Please Stop Making Documentaries About Women’s Trauma Without Their Consent

The women featured in "Sabaya" who were enslaved by ISIS say they never consented to appearing in the doc

A promotional image for the documentary "Sabaya" showing women masked with only their eyes visible
A promotional image for the documentary "Sabaya."
MTV Documentaries

In our post-Me Too era especially, countless documentary films have sought to advocate for women by shining a light on their mistreatment, examining systemic sexism and critiquing the way female celebrities have been torn apart by the media. But what happens when the women whose trauma becomes the central focus of a film decline to participate in it?

According to a New York Times report, that’s the case with Sabaya, a Swedish documentary about the women of Iraq’s Yazidi religious minority who were sexually enslaved by ISIS that earned director Hogir Hirori the award for Best Director of a Foreign Documentary at the Sundance Film Festival. As the publication points out, “Three of the Yazidi women in the documentary told The New York Times that they did not understand what the film’s director, Hogir Hirori, planned to do with the footage or were told that the film would not be accessible in Iraq or Syria. A fourth said she knew he was making a film, but told him she did not want to be in it. A Kurdish-Swedish doctor who helped Yazidi women also made clear that she did not want to appear in the documentary.”

“I told them I do not want to be filmed,” one of the women said. “It’s not good for me. It’s dangerous.”

The film chronicles some of the devastating decisions the women are faced with, including whether they’ll give up their children fathered by the ISIS fighters who raped them in order to return to their community. (The Yazidi community in Iraq does not allow women to bring back children who were fathered by anyone affiliated with ISIS.)

“These are people who were kidnapped at a very young age and who were held as slaves and sexually abused for five years,” Peter Galbraith, a former U.S. ambassador who helped reunite Yazidi women with their children who had been taken away from them, told the publication. “I don’t see how, in those circumstances, they have given informed consent [to appear in the documentary].”

Rape and sexual assault are unbelievably traumatic, and the decision to discuss that trauma publicly is an incredibly personal one. As with any other survivors, the stories of the women in Sabaya should be theirs alone to tell. (You wouldn’t dare talk publicly about someone’s rape without asking them if it’s okay to do so first, so why would you make a documentary about it without obtaining their permission?) And in this case, going against their wishes and telling it without their consent not only denies them agency, it endangers their lives.

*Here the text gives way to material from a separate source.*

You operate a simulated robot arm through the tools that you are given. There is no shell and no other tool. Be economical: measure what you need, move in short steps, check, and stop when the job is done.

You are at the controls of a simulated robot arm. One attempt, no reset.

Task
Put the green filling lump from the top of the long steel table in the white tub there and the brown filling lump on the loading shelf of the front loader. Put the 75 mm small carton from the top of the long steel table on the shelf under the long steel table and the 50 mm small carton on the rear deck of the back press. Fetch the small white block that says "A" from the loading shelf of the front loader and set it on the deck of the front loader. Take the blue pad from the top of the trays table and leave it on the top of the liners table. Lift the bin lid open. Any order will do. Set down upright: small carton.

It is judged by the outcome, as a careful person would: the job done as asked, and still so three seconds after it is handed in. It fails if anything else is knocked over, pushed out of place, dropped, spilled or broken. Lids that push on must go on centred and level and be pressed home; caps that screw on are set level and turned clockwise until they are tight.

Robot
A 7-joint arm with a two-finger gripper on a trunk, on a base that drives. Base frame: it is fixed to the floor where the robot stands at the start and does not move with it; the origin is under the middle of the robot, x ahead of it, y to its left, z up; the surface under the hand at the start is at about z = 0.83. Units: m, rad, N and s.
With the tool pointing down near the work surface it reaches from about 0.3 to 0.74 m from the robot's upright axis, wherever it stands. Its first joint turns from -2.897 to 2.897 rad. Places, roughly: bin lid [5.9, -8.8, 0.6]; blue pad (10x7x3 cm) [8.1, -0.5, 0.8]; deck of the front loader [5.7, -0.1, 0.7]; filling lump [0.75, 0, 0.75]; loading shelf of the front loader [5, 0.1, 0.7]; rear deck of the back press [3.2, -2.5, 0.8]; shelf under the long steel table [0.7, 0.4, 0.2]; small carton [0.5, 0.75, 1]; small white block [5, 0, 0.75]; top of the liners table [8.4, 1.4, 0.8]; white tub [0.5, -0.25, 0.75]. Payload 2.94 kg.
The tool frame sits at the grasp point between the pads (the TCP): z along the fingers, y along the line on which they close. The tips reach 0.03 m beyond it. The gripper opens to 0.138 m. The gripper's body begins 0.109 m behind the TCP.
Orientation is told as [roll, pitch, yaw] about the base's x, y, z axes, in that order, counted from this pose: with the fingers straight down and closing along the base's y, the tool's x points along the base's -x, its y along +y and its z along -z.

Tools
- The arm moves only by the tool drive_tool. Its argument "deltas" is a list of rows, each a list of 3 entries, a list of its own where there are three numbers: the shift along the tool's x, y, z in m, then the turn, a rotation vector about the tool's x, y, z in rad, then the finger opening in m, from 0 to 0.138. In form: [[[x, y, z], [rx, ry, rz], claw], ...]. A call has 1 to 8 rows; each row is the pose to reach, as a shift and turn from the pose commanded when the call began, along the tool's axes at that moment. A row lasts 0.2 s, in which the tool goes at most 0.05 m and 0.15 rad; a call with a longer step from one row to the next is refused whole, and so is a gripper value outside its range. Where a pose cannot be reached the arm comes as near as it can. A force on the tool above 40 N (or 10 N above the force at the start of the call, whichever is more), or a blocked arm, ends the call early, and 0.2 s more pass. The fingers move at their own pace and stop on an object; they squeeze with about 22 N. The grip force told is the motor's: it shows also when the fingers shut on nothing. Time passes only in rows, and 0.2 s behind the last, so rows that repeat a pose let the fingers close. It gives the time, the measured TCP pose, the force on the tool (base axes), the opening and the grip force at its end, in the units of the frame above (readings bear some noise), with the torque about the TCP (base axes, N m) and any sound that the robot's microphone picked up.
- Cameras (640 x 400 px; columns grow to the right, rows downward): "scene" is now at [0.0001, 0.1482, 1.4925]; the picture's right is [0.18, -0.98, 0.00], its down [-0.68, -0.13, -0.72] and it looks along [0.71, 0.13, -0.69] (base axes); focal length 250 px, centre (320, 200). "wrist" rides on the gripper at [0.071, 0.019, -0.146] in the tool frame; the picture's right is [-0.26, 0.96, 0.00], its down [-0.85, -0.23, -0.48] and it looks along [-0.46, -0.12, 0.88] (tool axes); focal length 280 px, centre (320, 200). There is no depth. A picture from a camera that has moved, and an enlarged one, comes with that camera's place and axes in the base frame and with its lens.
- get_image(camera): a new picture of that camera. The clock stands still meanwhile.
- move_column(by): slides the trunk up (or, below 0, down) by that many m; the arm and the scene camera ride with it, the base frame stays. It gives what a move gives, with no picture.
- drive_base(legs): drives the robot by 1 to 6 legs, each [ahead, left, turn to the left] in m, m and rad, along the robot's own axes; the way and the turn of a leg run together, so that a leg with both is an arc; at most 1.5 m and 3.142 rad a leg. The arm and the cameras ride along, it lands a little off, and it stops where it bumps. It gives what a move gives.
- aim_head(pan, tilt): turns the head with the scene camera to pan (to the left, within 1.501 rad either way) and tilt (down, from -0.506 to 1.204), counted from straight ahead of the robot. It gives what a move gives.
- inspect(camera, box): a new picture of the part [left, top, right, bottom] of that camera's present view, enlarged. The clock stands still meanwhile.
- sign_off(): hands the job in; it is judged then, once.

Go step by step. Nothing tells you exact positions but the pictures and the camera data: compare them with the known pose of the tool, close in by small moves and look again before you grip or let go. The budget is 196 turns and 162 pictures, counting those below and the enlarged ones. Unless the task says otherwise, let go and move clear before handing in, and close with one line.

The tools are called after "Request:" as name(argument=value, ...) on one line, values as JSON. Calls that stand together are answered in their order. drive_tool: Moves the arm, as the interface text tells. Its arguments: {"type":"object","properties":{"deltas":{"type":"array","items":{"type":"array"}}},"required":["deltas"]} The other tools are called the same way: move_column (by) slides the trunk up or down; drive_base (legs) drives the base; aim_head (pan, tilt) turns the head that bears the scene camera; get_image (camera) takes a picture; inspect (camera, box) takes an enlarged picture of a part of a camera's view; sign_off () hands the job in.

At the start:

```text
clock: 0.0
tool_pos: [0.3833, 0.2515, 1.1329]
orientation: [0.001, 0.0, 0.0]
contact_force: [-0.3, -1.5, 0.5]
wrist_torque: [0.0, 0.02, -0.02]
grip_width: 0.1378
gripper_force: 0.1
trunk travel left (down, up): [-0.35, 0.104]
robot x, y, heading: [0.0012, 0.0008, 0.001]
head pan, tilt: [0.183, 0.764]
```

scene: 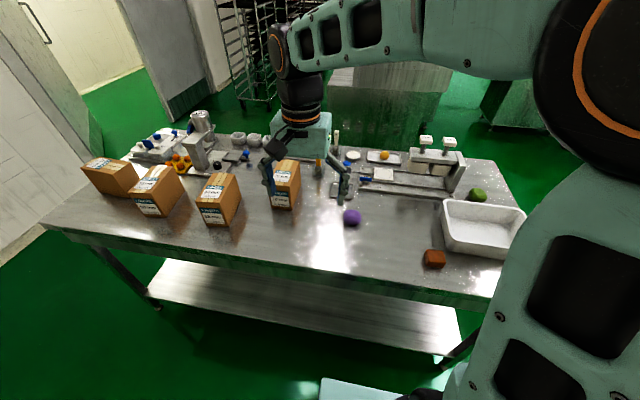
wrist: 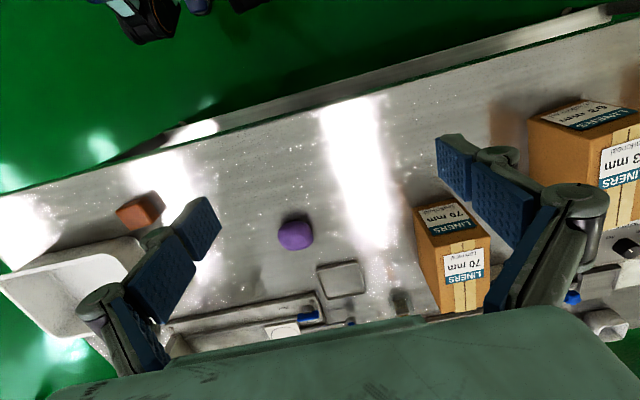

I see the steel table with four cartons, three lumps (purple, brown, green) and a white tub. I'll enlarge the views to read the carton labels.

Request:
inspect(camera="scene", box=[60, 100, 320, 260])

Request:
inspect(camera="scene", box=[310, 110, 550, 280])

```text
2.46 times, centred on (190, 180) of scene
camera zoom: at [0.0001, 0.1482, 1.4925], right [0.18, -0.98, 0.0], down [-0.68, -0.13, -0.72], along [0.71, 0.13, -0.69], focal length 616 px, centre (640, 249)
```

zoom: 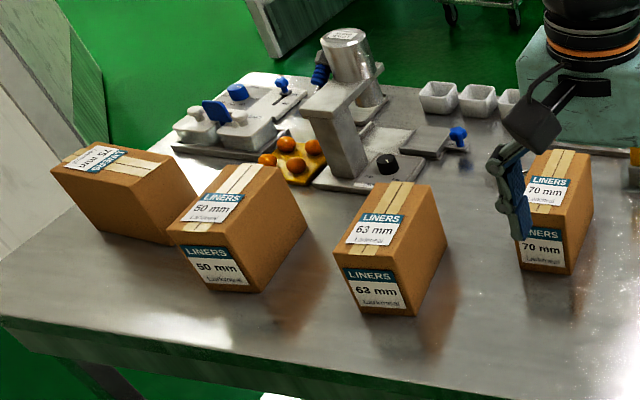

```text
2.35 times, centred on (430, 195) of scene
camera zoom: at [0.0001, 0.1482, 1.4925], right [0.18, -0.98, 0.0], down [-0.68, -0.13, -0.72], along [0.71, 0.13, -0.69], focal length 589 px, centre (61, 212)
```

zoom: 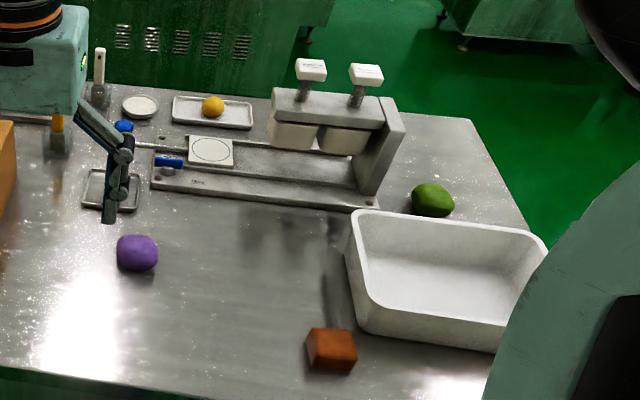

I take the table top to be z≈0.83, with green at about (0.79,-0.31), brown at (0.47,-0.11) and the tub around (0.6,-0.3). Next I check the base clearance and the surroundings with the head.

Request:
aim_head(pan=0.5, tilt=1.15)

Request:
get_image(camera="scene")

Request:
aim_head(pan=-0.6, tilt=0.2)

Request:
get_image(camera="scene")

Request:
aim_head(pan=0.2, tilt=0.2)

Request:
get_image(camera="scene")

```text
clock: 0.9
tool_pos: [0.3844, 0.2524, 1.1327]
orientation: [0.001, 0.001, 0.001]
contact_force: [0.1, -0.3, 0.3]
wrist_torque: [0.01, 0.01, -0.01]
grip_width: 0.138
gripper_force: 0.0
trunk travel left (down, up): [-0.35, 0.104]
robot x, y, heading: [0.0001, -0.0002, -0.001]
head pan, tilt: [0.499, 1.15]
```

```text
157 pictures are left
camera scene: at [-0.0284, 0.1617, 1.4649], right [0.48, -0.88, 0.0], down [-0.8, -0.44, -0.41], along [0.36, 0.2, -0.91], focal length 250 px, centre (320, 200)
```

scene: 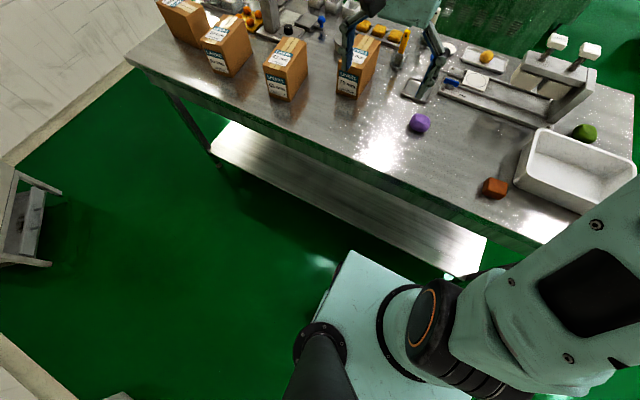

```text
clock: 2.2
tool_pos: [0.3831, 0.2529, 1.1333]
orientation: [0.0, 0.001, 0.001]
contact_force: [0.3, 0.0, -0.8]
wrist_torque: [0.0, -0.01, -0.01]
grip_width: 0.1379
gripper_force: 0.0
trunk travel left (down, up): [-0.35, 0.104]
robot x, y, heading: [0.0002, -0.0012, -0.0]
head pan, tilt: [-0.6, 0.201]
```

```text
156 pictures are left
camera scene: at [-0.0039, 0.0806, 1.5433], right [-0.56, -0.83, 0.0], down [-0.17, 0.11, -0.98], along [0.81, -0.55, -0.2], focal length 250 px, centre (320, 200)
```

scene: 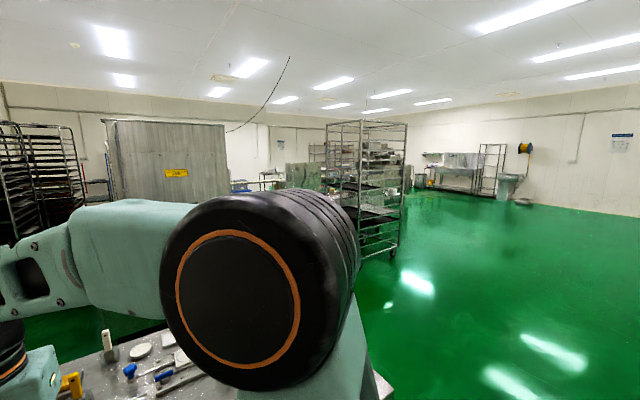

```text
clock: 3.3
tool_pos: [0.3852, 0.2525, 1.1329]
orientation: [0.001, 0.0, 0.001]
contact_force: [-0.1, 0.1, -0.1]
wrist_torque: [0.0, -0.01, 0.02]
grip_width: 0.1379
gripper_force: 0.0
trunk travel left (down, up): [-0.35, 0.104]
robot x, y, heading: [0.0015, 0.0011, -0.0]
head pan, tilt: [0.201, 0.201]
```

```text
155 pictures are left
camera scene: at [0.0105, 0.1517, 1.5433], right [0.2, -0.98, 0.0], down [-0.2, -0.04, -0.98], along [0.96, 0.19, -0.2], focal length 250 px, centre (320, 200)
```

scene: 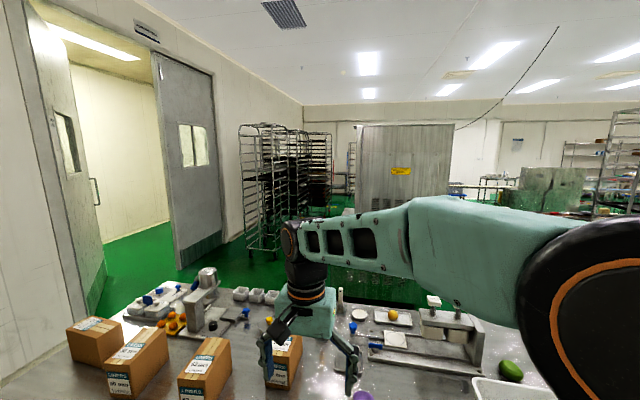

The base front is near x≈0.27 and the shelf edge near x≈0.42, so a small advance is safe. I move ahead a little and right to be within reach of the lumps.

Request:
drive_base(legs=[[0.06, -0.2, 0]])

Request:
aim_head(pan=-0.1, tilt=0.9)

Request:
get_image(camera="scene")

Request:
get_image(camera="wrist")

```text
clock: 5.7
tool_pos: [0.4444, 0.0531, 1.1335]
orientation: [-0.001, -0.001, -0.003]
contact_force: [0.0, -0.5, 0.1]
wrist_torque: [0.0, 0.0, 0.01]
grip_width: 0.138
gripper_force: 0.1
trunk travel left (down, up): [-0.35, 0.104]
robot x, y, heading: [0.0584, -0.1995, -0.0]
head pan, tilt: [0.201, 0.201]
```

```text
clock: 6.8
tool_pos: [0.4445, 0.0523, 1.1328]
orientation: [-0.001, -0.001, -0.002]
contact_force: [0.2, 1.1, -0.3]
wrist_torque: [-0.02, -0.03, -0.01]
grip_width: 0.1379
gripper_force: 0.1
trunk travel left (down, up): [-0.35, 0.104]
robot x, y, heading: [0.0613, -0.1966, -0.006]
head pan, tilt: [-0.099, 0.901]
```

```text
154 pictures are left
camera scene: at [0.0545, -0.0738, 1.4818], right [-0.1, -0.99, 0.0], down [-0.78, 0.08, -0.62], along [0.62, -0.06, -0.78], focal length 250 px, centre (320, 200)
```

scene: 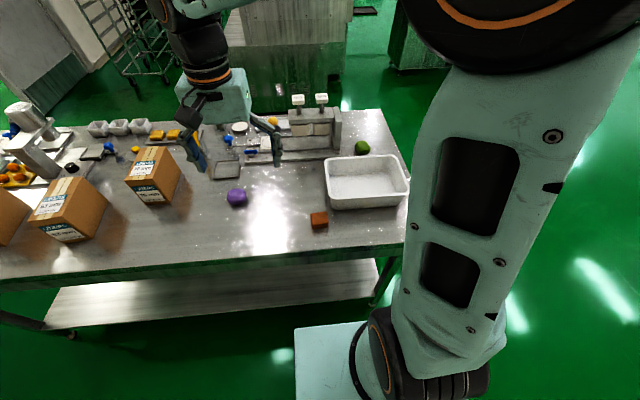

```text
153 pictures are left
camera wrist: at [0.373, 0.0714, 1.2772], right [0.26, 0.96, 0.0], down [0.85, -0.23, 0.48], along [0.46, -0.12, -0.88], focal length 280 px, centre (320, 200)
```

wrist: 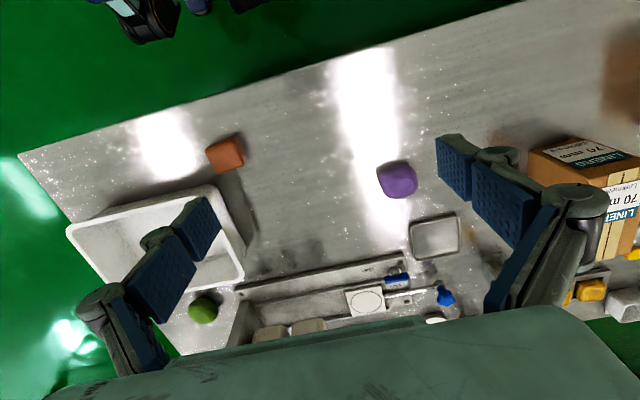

Even in less severe cases, however, it’s important to respect the wishes of the women whose painful memories are being profited off of by filmmakers. Britney Spears, for example, has spoken out against the slew of recent documentaries about her mental-health crisis and subsequent conservatorship, claiming she finds them to be re-traumatizing and that those responsible for making them are seeking to exploit the most upsetting moments of her life for their own financial gain. Regardless of what their exact circumstances are, women deserve to have control over their own stories, and they shouldn’t feel obligated to open up old wounds for our benefit.